DATA EXCERPT start

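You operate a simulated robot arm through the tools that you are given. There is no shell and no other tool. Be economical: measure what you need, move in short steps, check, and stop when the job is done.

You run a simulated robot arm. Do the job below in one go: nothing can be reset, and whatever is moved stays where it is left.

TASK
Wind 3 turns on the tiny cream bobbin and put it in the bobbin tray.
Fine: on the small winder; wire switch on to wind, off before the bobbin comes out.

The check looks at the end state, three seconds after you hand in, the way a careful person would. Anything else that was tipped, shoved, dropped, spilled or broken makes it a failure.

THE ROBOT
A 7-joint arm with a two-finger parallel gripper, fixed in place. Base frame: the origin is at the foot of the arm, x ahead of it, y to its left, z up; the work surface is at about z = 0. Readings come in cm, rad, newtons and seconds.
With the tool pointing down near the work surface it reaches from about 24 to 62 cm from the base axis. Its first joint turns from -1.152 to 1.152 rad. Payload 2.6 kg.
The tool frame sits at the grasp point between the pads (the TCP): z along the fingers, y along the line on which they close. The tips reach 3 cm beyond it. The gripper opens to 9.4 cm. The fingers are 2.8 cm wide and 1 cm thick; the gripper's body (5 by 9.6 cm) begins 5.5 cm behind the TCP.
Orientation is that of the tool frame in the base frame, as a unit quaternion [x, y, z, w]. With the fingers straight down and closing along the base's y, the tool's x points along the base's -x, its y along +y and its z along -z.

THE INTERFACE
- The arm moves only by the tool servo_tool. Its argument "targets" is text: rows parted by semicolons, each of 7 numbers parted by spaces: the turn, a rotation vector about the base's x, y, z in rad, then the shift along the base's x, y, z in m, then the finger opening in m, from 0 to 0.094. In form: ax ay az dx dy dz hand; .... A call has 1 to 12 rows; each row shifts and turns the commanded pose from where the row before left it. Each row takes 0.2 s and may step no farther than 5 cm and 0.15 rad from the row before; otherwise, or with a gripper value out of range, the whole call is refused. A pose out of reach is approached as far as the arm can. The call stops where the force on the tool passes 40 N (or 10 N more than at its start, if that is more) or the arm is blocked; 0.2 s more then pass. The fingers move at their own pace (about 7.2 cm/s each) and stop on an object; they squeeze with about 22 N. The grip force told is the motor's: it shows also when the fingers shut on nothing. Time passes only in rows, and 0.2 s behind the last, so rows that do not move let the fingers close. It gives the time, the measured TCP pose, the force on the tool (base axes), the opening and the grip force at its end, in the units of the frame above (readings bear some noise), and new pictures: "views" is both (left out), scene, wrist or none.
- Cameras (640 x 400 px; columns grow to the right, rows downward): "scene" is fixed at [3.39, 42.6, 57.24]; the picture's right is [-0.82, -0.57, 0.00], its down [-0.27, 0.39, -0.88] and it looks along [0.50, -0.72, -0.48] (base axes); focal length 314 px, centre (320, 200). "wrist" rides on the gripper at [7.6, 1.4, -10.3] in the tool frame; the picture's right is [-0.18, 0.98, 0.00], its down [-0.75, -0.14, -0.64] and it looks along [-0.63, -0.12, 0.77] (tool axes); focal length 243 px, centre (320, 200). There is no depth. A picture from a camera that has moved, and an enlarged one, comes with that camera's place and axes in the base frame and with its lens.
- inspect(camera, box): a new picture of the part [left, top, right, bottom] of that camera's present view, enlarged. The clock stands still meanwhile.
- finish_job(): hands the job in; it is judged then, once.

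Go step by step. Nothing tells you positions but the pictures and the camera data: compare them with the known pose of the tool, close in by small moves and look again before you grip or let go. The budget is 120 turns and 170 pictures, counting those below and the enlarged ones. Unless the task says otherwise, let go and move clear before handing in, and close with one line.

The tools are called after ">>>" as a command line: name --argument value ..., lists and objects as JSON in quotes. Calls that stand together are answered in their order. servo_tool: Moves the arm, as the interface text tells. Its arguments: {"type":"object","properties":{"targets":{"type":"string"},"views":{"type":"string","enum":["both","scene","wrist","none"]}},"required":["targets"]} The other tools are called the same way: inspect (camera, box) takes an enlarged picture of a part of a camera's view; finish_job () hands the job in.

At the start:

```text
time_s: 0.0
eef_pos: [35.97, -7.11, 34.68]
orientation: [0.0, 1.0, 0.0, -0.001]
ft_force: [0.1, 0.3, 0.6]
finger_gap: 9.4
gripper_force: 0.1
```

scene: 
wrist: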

DATA EXCERPT end

Retype the material in full. Each word must match.

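You operate a simulated robot arm through the tools that you are given. There is no shell and no other tool. Be economical: measure what you need, move in short steps, check, and stop when the job is done.

You run a simulated robot arm. Do the job below in one go: nothing can be reset, and whatever is moved stays where it is left.

TASK
Wind 3 turns on the tiny cream bobbin and put it in the bobbin tray.
Fine: on the small winder; wire switch on to wind, off before the bobbin comes out.

The check looks at the end state, three seconds after you hand in, the way a careful person would. Anything else that was tipped, shoved, dropped, spilled or broken makes it a failure.

THE ROBOT
A 7-joint arm with a two-finger parallel gripper, fixed in place. Base frame: the origin is at the foot of the arm, x ahead of it, y to its left, z up; the work surface is at about z = 0. Readings come in cm, rad, newtons and seconds.
With the tool pointing down near the work surface it reaches from about 24 to 62 cm from the base axis. Its first joint turns from -1.152 to 1.152 rad. Payload 2.6 kg.
The tool frame sits at the grasp point between the pads (the TCP): z along the fingers, y along the line on which they close. The tips reach 3 cm beyond it. The gripper opens to 9.4 cm. The fingers are 2.8 cm wide and 1 cm thick; the gripper's body (5 by 9.6 cm) begins 5.5 cm behind the TCP.
Orientation is that of the tool frame in the base frame, as a unit quaternion [x, y, z, w]. With the fingers straight down and closing along the base's y, the tool's x points along the base's -x, its y along +y and its z along -z.

THE INTERFACE
- The arm moves only by the tool servo_tool. Its argument "targets" is text: rows parted by semicolons, each of 7 numbers parted by spaces: the turn, a rotation vector about the base's x, y, z in rad, then the shift along the base's x, y, z in m, then the finger opening in m, from 0 to 0.094. In form: ax ay az dx dy dz hand; .... A call has 1 to 12 rows; each row shifts and turns the commanded pose from where the row before left it. Each row takes 0.2 s and may step no farther than 5 cm and 0.15 rad from the row before; otherwise, or with a gripper value out of range, the whole call is refused. A pose out of reach is approached as far as the arm can. The call stops where the force on the tool passes 40 N (or 10 N more than at its start, if that is more) or the arm is blocked; 0.2 s more then pass. The fingers move at their own pace (about 7.2 cm/s each) and stop on an object; they squeeze with about 22 N. The grip force told is the motor's: it shows also when the fingers shut on nothing. Time passes only in rows, and 0.2 s behind the last, so rows that do not move let the fingers close. It gives the time, the measured TCP pose, the force on the tool (base axes), the opening and the grip force at its end, in the units of the frame above (readings bear some noise), and new pictures: "views" is both (left out), scene, wrist or none.
- Cameras (640 x 400 px; columns grow to the right, rows downward): "scene" is fixed at [3.39, 42.6, 57.24]; the picture's right is [-0.82, -0.57, 0.00], its down [-0.27, 0.39, -0.88] and it looks along [0.50, -0.72, -0.48] (base axes); focal length 314 px, centre (320, 200). "wrist" rides on the gripper at [7.6, 1.4, -10.3] in the tool frame; the picture's right is [-0.18, 0.98, 0.00], its down [-0.75, -0.14, -0.64] and it looks along [-0.63, -0.12, 0.77] (tool axes); focal length 243 px, centre (320, 200). There is no depth. A picture from a camera that has moved, and an enlarged one, comes with that camera's place and axes in the base frame and with its lens.
- inspect(camera, box): a new picture of the part [left, top, right, bottom] of that camera's present view, enlarged. The clock stands still meanwhile.
- finish_job(): hands the job in; it is judged then, once.

Go step by step. Nothing tells you positions but the pictures and the camera data: compare them with the known pose of the tool, close in by small moves and look again before you grip or let go. The budget is 120 turns and 170 pictures, counting those below and the enlarged ones. Unless the task says otherwise, let go and move clear before handing in, and close with one line.

The tools are called after ">>>" as a command line: name --argument value ..., lists and objects as JSON in quotes. Calls that stand together are answered in their order. servo_tool: Moves the arm, as the interface text tells. Its arguments: {"type":"object","properties":{"targets":{"type":"string"},"views":{"type":"string","enum":["both","scene","wrist","none"]}},"required":["targets"]} The other tools are called the same way: inspect (camera, box) takes an enlarged picture of a part of a camera's view; finish_job () hands the job in.

At the start:

```text
time_s: 0.0
eef_pos: [35.97, -7.11, 34.68]
orientation: [0.0, 1.0, 0.0, -0.001]
ft_force: [0.1, 0.3, 0.6]
finger_gap: 9.4
gripper_force: 0.1
```

scene: 
wrist: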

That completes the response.